The central debate today in the US shale business is how long productivity growth will continue. According to one of the most influential voices in the sector, the answer is not much longer.

“I am not particularly optimistic that, over the next 5 years, the industry is going to be able to show the year-over-year improvements in well recoveries that we’ve seen over the past 10 years,” said Mark Papa, chief executive officer of private-equity-backed shale producer Centennial Development Resources.

Papa said the two biggest factors at play are frac hits, or parent-child well interference, and a shrinking inventory of high-quality drilling locations.

Known for founding the large independent producer EOG Resources, Papa shared his prognostications during a panel discussion at IHS Markit’s CERAWeek conference in Houston. The annual conference brings together policymakers, executives, and large investors. At last year’s CERAWeek, Papa made headlines for similar, but less nuanced, comments around the ability of US shale production to continue its upward climb. 

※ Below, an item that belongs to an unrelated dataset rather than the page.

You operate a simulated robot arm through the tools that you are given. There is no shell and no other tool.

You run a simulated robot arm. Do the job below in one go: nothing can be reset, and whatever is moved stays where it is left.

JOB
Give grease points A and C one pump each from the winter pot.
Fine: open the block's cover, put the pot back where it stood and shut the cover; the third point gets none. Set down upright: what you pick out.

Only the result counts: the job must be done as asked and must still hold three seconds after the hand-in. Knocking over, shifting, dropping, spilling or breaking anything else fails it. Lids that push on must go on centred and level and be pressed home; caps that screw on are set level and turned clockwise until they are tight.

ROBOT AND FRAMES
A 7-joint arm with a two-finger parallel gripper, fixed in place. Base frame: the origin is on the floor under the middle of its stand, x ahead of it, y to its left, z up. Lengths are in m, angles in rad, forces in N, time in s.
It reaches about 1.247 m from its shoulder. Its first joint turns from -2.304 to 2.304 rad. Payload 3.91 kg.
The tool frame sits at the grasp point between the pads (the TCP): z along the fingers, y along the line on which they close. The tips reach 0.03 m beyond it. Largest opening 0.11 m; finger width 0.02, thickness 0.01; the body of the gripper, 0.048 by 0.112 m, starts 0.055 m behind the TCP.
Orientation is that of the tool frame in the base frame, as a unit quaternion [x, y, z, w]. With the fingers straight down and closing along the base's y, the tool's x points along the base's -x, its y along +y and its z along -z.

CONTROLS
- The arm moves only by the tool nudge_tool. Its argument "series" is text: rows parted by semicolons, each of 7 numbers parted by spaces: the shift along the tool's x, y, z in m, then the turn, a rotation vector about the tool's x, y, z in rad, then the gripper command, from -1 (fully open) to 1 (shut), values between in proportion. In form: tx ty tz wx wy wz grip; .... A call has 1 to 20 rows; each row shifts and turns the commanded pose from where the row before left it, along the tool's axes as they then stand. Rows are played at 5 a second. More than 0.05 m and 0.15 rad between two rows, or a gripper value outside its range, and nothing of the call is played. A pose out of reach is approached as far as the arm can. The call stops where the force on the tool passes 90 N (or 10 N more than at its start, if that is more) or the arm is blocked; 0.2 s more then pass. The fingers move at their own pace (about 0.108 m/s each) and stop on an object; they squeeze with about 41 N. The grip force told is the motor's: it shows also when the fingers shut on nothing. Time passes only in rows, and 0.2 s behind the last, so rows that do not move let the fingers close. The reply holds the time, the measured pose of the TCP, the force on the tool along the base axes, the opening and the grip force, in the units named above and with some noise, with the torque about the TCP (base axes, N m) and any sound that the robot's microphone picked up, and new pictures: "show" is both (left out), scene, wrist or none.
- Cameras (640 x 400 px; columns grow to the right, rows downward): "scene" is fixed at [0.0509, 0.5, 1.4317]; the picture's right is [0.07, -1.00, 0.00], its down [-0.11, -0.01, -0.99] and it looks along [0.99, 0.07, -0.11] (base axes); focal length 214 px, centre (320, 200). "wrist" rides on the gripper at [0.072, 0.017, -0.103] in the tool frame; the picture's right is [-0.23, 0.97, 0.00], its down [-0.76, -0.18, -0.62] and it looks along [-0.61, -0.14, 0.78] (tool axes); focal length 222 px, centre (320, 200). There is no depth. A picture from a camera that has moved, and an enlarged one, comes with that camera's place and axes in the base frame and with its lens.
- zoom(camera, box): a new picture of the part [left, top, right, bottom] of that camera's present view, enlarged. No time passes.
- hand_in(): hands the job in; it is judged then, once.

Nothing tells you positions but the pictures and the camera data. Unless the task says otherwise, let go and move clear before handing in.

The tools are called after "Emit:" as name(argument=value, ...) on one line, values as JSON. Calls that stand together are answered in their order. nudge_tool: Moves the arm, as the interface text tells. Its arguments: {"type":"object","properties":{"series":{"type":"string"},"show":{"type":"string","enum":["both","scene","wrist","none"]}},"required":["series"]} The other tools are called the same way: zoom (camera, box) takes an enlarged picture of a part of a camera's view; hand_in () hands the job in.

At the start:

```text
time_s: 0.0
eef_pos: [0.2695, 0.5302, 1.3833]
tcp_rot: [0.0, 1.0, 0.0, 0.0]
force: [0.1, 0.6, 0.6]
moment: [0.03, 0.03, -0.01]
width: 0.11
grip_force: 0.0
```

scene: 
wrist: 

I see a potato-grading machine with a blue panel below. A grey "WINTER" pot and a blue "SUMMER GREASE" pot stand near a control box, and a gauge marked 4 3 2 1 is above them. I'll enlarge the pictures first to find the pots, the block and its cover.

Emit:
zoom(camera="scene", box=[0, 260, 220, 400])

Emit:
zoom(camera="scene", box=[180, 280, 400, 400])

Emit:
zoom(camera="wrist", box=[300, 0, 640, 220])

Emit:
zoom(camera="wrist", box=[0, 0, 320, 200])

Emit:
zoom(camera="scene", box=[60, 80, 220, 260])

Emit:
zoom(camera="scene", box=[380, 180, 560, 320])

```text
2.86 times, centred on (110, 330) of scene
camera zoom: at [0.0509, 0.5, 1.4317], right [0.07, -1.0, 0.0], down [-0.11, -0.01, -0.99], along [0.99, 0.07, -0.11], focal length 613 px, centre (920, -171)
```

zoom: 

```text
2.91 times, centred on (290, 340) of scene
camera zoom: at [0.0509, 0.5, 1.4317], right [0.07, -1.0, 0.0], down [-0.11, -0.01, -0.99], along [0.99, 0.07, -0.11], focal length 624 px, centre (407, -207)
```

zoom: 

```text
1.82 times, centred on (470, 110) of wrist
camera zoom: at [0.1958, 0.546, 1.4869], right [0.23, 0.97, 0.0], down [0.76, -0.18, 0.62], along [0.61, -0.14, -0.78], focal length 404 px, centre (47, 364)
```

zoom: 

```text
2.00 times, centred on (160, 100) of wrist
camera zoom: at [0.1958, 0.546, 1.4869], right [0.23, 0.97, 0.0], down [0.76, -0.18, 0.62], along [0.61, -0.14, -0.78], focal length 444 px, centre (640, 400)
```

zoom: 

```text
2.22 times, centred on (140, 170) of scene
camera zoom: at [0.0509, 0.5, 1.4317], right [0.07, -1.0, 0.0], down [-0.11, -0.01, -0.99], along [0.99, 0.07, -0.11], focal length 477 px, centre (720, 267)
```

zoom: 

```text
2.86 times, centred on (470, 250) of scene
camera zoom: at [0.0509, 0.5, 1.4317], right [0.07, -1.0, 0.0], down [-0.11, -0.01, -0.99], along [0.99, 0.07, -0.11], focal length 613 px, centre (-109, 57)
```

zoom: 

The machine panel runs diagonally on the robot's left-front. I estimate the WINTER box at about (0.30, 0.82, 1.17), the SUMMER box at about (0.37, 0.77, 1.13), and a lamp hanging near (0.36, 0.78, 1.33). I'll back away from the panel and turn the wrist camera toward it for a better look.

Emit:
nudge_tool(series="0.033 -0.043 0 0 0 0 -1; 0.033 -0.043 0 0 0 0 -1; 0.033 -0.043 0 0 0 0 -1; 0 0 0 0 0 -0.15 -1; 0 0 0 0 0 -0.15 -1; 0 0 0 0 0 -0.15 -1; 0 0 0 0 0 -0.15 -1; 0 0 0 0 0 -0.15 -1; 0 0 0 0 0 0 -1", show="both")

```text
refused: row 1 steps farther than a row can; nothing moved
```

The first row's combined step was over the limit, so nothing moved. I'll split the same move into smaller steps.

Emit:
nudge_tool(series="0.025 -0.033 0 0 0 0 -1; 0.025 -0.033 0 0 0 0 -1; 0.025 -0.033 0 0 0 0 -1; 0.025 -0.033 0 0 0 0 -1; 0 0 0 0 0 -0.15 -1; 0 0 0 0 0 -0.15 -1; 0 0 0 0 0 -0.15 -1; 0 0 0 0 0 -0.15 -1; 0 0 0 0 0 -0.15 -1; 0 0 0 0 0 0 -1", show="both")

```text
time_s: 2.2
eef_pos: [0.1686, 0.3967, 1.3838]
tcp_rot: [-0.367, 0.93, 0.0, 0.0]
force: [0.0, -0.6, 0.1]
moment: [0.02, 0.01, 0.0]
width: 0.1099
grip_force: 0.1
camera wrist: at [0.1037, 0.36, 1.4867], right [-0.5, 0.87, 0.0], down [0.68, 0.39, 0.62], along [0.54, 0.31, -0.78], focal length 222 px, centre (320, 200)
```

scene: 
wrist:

Short cycle times and presumed repeatability were hallmark features of the shale revolution’s rise at the start of the century. That second pillar though is crumbling away as newer, child wells consistently underperform their older, parent wells. Papa said the typical outcome he sees in the Permian Basin of west Texas is that child wells bring in about 85% of the resource of their offsetting parents.

Prompted to give a prediction on what US production will look like in 5 years, Papa said it could rise to 16.5 million B/D, which assumes a price of about $70/bbl and will include support from the Gulf of Mexico. After that point, Papa sees the shale revolution losing its ability to push output higher because of the increasing influence of spacing and frac hits.

“If you listen to the earnings calls of a lot of these other companies, they’re saying they’re changing their spacing, particularly in the Permian, to wider spacing,” Papa told reporters after his panel talk. He pointed out that wider spacing has become “a euphemism for having parent-child issues.”

“This is not new news,” he continued. “I’m not proclaiming this to be the end of the shale revolution. It’s just that we will have to expect that by 2025 the impact of shale oil from the US will be less powerful than it is today.”

The sector’s technical community has been publishing research on the parent-child well issue in earnest since 2016. But Papa said shale executives are reluctant to speak with investors about the issue “because they’ve advertised to Wall Street that they have so many reserves, so many locations,” both of which might have to be lowered as more information comes to light. In summing it up, he added: “They want to talk about upside, not downside.”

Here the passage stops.